Minot’s Ledge Lighthouse
by Fitz James O'Brien
Like spectral hounds across the sky
The white clouds scud before the storm,
And naked in the howling night
The red-eyed light-house lifts its form.
The waves with slippery fingers clutch
The massive tower, and climb and fall,
And, muttering, growl with baffled rage
Their curses on the sturdy wall.
Up in the lonely tower he sits,
The keeper of the crimson light-
Silent and awe-struck does he hear
The imprecations of the night.
The white spray beats against the panes
Like some wet ghost that down the air
Is hunted by a troop of fiends,
And seeks a shelter any where.
He prays aloud - the lonely man-
For every soul that night at sea,
But more than all for that brave boy
Who used to gayly climb his knee.
Young Charley, with the chestnut hair
And hazel eyes and laughing lip,
“May Heaven look down,” the old man cries,
“Upon my son, and on his ship!”
While thus with pious heart he prays
Far in the distance sounds a boom-
He pauses, and again there rings
That sullen thunder through the room.
A ship upon the shoal to-night!
She can not hold for one half hour-
But clear the ropes and grappling-hooks,
And trust in the Almighty power!
On the drenched gallery he stands,
Striving to pierce the solid night,
Across the sea the red eye throws
A steady crimson wake of light,
And where it falls upon the waves
He sees a human head float by,
With long, drenched curls of chestnut hair,
And wild but fearless hazel eye.
Out with the hooks! One mighty fling!
Adown the wind the long rope curls.
Oh! will it catch? Ah! dread suspense
While the wild ocean wilder whirls.
A steady pull. - It tautens now!
Oh, his old heart will burst with joy
As on the slippery rocks he pulls
The breathing body of his boy.
Still sweep the spectres through the sky,
Still scud the clouds before the storm,
Still naked in the howling night
The red-eyed light-house lifts its form.
Without, the world is wild with rage,
Unkenneled demons are abroad,
But with the father and the son
Within, there is the peace of God.
Fitz James O'Brien (pictured) was born Michael O'brien in Ireland in 1828. He emigrated to the United States in 1852 and began contributing poems and short stories to various serials. He is most famous for his science fiction short stories which profoundly influenced not only the development of the short story form but the development of the science fiction genre as well. He died in 1862 of a wound infection in the War Between the States. Reference to this and additional biographical information may be found here: http://www.sf-encyclopedia.com/entry/obrien_fitz-james.

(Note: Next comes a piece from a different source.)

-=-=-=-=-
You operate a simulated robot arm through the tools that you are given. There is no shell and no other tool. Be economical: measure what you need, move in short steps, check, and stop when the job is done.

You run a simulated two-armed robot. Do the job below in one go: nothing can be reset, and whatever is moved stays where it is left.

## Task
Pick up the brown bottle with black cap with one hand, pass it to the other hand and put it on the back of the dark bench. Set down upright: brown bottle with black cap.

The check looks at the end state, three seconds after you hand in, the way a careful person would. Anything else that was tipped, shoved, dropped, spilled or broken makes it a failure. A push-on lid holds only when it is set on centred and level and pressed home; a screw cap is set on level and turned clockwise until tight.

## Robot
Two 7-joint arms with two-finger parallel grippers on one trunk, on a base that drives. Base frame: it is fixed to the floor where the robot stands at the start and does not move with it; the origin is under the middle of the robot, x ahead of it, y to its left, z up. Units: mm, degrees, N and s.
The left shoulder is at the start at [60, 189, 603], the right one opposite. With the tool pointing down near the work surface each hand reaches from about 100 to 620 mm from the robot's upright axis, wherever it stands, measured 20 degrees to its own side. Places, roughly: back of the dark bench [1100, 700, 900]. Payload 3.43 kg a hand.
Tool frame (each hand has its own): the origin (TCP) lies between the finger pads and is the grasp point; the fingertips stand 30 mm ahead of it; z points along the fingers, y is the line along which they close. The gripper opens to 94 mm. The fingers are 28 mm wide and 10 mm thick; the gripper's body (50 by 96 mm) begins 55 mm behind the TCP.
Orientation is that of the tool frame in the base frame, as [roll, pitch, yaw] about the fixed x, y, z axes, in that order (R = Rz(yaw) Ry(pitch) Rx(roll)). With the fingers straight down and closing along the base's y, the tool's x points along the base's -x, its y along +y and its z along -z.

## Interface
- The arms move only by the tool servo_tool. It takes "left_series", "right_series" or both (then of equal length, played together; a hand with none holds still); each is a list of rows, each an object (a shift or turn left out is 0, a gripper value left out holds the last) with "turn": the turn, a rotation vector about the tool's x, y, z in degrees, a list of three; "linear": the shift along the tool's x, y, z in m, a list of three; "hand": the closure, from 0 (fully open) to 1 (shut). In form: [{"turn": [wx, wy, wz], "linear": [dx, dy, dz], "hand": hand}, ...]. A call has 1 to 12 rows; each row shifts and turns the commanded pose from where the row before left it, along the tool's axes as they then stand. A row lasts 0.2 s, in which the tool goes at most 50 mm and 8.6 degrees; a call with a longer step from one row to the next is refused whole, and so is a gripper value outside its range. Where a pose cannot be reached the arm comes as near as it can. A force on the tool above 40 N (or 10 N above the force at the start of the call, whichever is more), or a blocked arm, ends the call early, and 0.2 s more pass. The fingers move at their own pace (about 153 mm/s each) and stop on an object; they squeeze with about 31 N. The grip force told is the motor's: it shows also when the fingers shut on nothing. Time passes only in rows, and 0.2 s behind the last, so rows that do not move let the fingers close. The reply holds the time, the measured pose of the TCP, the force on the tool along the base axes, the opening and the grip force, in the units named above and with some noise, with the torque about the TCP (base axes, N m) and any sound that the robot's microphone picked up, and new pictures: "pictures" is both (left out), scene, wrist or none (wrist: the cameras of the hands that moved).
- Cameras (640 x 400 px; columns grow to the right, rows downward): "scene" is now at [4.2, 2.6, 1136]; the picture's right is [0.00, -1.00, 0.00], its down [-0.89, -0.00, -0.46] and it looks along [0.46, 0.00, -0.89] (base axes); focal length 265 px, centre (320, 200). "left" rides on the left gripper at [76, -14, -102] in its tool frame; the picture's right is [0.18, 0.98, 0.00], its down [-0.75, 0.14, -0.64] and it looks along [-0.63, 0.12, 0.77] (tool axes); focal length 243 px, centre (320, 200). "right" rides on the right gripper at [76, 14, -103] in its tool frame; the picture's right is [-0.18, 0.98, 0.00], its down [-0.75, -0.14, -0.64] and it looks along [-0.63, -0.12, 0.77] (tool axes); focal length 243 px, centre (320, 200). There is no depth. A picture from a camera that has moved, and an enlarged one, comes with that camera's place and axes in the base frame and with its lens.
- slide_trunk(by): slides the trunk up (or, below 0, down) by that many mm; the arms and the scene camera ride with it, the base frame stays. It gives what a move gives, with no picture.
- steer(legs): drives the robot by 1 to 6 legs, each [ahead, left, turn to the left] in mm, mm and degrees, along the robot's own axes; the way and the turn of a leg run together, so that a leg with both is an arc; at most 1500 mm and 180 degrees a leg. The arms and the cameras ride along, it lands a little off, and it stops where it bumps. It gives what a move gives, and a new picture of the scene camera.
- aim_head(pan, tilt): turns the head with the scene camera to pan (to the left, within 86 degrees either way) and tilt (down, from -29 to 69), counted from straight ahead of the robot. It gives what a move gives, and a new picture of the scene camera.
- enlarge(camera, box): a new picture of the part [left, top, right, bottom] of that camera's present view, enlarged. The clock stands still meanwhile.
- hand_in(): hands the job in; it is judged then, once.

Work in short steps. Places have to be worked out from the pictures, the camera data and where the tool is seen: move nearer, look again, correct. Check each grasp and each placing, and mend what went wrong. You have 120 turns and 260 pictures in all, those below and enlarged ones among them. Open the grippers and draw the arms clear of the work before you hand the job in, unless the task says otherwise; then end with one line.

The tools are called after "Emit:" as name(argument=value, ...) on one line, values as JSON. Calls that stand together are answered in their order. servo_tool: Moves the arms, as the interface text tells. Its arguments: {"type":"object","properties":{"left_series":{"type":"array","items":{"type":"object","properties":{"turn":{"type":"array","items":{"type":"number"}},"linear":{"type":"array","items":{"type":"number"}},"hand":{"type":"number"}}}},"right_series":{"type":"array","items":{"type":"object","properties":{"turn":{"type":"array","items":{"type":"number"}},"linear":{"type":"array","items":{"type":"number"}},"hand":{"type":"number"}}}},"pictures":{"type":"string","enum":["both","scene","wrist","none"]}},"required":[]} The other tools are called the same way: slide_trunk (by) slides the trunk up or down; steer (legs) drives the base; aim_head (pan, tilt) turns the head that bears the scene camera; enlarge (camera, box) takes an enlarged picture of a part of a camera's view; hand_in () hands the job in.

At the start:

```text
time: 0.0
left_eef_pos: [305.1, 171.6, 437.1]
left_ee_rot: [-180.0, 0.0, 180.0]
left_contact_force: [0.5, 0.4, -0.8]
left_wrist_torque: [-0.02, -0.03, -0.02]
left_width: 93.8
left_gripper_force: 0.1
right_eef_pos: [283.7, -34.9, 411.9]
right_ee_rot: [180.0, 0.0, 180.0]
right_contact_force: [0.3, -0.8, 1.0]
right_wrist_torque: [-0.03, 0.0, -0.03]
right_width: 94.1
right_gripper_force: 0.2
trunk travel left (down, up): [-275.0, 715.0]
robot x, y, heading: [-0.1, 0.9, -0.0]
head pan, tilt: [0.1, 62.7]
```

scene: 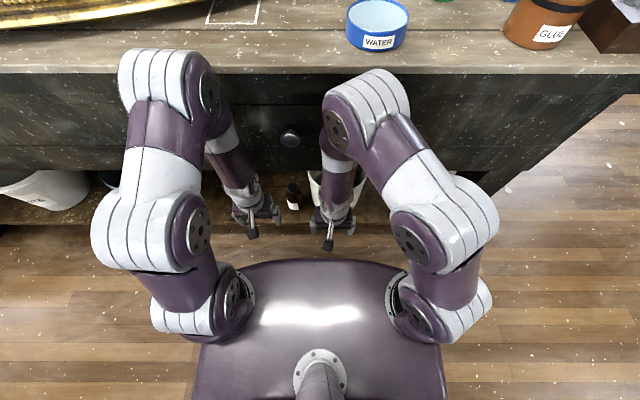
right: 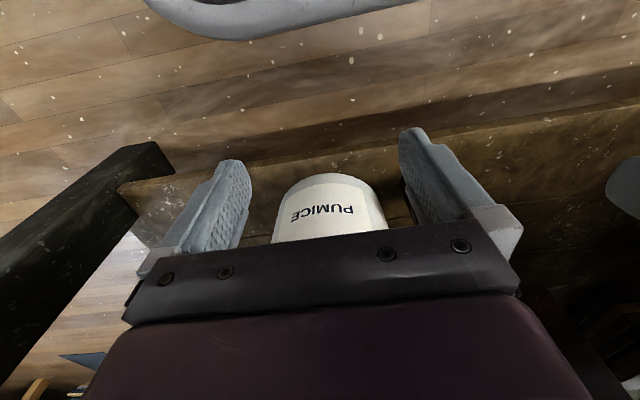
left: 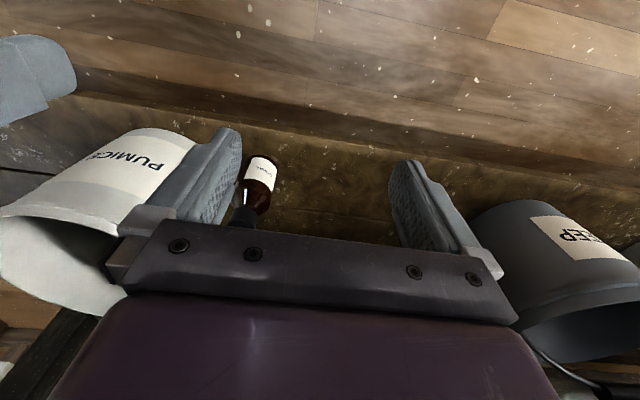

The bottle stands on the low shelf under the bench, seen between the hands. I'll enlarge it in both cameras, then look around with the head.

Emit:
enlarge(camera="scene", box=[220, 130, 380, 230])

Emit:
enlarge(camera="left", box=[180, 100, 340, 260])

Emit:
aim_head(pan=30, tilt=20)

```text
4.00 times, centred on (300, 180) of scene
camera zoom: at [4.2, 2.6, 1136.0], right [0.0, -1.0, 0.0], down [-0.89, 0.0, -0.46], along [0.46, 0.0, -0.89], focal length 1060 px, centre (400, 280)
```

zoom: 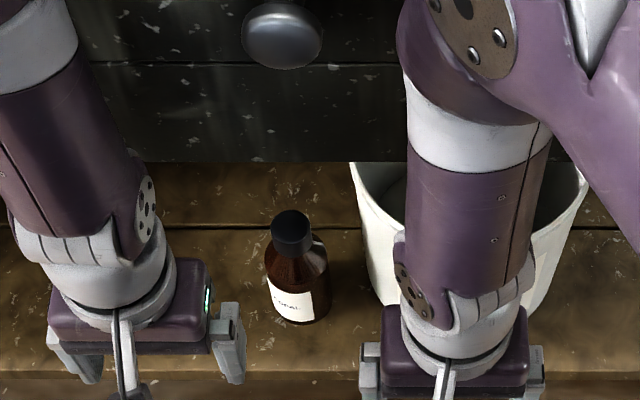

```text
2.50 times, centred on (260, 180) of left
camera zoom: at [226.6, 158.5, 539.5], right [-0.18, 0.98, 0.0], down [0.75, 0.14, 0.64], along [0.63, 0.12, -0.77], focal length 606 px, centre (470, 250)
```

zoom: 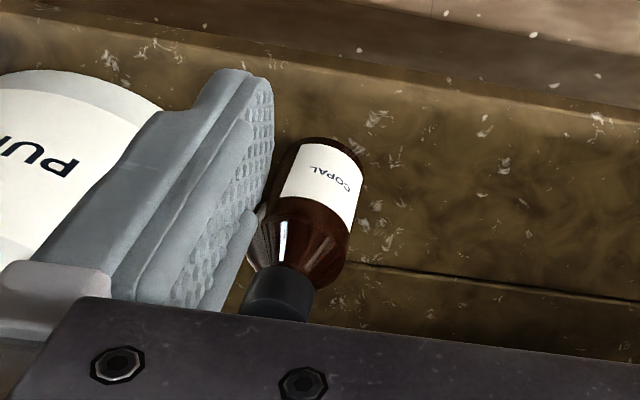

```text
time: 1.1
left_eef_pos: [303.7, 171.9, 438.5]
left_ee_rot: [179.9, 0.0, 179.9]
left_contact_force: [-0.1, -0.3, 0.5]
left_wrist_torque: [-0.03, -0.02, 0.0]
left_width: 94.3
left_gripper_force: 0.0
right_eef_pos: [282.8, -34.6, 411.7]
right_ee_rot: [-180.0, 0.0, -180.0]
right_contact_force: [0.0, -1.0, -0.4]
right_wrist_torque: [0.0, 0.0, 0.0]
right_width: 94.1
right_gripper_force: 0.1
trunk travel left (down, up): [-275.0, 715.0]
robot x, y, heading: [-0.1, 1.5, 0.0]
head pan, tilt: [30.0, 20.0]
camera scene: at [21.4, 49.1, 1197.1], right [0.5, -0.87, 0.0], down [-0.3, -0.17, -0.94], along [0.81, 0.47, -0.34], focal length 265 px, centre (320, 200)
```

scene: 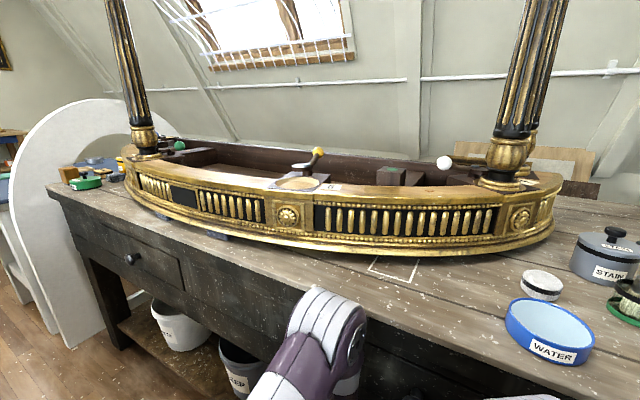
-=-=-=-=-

The use of octets and iambic tetrameter are reminiscent of a ballad, but the rhyme scheme is much more rich and complex than the usual ababcdcd of the ballad form. The poet adroitly employs alliteration, consonance, and sibilance to his advantage, creating sounds like that of a violent, stormy sea. The lighthouse itself is brought to life as a kind of "red-eyed" cyclops; the sea is transformed into a horde of raging, clutching, howling demons.
However, unlike the real-life fate of the lighthouse and its keepers, here the poet indulges in a happy ending, as the pious keeper is able to rescue his beloved son. Would the poem have been more powerful if both keeper and son were claimed by the sea?